Lent and Serving the Unborn

Father Frank Pavone, national director of Priests for Life, speaks in front of the U.S. Supreme Court in Washington Oct. 1, 2019. The Legionaries of Christ university in Rome plans to honor Father Pavone with an award Jan. 25, 2021. (CNS photo/Tyler Orsburn)

“Each year you give us this joyful season when we prepare to celebrate the paschal mystery with mind and heart renewed.”  (Sacramentary for Mass, Preface of Lent 1, prior translation).

The purpose of Lent is succinctly expressed by this prayer.  Those preparing to enter the Catholic Church prepare for baptism into the paschal mystery.  The faithful are reminded of their baptism, and will renew their baptismal vows at the Easter liturgy.

This baptismal focus is a life focus, and is illumined by Lenten readings as well as by the encyclical The Gospel of Life.

Baptism initiates us into the eternal life Christ gives us.  “Eternal” does not only mean it never ends.  It also refers to the “quality” of that life, namely, it is a share in the life of the Eternal God.

The baptized, therefore, are sons and daughters of God and are members of the Church, the People of Life.  The baptized have taken hold of the eternal life promised them – Therefore we are buried with him by baptism into death: that like as Christ was raised up from the dead by the glory of the Father, even so we also should walk in newness of life” (Rom.6:4).

The choices of the baptized are therefore to be shaped by their new identity. In John 4:15-24, we see how Christ calls the Samaritan woman to repent as she accepts the waters of new life.  Lenten repentance is necessary so that God’s people may more deeply become who they are.  They are called to see their sins more clearly.  Hence baptism is known as “illumination.”  The passage about the man born blind in John 9 is therefore a key Lenten passage.

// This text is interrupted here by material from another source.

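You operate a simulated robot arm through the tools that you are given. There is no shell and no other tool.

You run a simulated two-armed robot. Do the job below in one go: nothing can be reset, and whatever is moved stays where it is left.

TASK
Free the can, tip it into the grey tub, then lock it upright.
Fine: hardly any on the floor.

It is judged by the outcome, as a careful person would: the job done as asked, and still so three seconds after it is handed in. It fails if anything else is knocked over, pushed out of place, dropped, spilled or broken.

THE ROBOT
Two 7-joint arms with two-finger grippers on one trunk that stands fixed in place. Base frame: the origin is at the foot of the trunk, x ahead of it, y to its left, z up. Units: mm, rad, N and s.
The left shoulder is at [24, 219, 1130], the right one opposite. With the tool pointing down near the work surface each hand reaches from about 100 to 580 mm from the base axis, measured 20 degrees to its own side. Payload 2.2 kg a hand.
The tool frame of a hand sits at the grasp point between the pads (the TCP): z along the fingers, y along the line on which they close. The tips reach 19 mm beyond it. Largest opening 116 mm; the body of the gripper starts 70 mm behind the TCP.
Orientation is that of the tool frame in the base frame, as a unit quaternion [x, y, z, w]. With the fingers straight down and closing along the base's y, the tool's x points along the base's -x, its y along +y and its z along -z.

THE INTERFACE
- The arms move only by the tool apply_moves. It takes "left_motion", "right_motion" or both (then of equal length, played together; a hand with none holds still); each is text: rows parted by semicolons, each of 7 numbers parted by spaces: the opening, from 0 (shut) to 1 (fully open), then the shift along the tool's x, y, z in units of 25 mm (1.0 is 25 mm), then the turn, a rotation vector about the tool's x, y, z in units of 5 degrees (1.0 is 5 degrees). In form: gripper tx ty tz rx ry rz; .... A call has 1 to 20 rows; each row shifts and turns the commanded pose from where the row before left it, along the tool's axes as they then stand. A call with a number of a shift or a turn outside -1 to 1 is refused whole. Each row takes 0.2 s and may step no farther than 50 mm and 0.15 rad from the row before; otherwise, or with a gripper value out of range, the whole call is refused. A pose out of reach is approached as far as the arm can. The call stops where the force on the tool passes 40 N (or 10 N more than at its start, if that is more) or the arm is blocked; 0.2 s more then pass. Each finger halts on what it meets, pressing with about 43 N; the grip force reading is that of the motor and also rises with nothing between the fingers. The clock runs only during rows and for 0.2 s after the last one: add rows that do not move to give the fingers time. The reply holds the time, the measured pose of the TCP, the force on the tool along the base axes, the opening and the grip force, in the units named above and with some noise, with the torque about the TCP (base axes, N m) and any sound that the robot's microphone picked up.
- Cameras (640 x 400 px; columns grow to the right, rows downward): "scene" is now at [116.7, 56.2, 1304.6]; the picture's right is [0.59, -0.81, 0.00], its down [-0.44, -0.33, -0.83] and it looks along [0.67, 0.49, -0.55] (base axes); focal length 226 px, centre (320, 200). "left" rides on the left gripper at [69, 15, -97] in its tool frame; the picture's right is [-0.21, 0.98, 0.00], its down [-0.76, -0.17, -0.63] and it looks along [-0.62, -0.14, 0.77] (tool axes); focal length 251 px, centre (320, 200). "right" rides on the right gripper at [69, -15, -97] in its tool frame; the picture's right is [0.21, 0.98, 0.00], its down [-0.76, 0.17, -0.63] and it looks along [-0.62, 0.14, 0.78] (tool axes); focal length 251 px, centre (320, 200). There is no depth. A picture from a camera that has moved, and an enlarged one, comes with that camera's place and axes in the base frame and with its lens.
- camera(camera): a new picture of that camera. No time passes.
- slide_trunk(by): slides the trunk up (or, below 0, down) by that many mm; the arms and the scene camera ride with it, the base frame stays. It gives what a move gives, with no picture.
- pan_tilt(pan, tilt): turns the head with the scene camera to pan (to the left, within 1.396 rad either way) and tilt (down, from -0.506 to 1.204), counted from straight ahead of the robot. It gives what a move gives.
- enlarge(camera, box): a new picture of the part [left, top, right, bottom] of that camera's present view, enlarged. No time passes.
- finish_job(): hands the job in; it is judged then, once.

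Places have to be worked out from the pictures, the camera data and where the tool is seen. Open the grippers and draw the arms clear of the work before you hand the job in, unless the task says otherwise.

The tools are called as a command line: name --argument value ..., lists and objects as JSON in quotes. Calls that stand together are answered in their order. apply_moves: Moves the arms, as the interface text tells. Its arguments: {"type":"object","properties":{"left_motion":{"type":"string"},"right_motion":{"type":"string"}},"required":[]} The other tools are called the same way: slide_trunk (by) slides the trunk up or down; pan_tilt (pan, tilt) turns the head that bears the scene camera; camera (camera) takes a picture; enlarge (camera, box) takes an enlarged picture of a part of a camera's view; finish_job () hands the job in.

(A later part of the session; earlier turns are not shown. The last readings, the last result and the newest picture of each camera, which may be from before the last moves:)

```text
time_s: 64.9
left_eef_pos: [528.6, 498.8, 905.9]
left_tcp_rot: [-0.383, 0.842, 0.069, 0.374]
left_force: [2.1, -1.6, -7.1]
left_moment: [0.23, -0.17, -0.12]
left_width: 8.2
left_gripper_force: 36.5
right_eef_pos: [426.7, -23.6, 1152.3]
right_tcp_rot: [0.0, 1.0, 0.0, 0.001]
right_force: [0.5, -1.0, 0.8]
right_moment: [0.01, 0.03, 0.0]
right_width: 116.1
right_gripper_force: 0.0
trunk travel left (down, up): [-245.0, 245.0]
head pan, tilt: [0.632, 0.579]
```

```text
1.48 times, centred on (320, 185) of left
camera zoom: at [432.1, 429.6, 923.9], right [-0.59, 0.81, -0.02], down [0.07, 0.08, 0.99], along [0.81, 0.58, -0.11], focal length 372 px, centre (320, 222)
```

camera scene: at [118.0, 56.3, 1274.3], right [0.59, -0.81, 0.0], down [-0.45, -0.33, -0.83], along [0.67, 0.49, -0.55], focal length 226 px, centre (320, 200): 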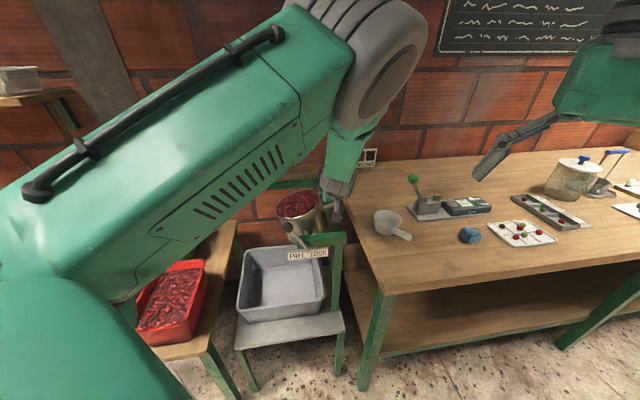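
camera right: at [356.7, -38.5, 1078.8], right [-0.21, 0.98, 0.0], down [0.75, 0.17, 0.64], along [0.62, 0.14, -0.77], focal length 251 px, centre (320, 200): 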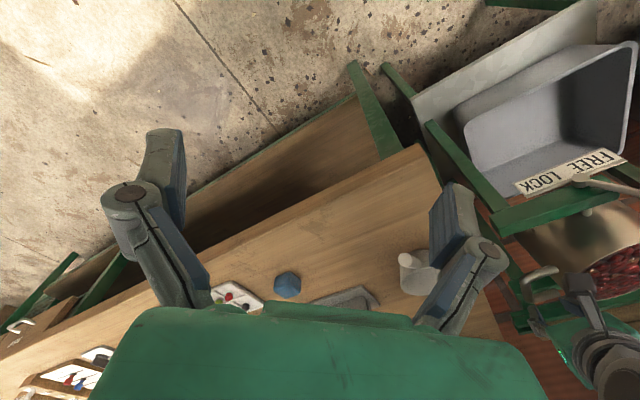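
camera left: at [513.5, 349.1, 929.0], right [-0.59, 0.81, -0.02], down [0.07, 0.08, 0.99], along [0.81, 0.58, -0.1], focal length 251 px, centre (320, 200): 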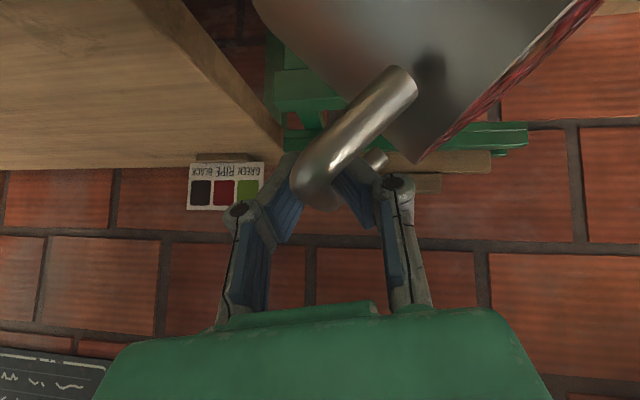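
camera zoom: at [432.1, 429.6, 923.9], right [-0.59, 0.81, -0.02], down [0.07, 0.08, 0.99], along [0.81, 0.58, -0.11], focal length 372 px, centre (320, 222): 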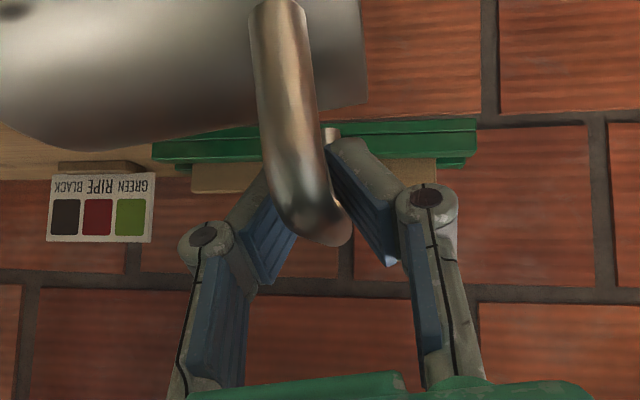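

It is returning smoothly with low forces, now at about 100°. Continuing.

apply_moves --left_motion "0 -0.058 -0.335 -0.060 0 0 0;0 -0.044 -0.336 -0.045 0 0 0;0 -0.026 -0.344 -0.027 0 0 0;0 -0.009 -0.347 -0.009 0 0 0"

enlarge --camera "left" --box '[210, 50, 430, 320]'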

Anyone who makes the Lenten journey is called to be more alert to the attacks on human life and dignity around them.  In the Easter liturgy, the people of life are called to reject sin and all the devil’s works and empty promises. The “pro-choice” and “right to die” mentalities are two of those “empty promises” that are firmly rejected by the baptized.  A rejection of these positions is integral to repentance.  Lent is the perfect time to seek a clearer understanding of why this is true, which will in turn lead to a deeper affirmation of life, both natural and eternal, in the celebration of the Paschal Mystery.

Repentance is a changing of the mind, and with it one’s life, away from the path of sin and toward a life of holiness. It is not possible to repent of a sin one does not recognize or admit as a sin. During Lent, we ask to be delivered from such blindness, and to be forgiven even our hidden sins.

The application to the abortion problem is clear when we consider that the injustice of this act has been proclaimed as a “right” and a legitimate “choice.” Because such respectable elements of society as the Supreme Court, many medical associations, and even some Christian denominations, continue to call abortion a “right,” many find it hard to recognize it as a wrong. Part of the purification of Lent involves the metanoia, the “change of mind,” so necessary in this area.

The works of charity that constitute a fundamental form of penance can include reaching out to those in need of concrete assistance in their pregnancy. Volunteering at pregnancy resource centers is a perfect way to do this, as is the effort to make such centers better known in the community.

To stand up in any way for the unborn child – for instance, praying outside an abortion mill – can be a penitential act, since it often brings unwarranted criticism, even from fellow worshipers who should be doing more themselves to end abortion.

This Lent, may the whole Church be strengthened in her mission to build the Culture of Life!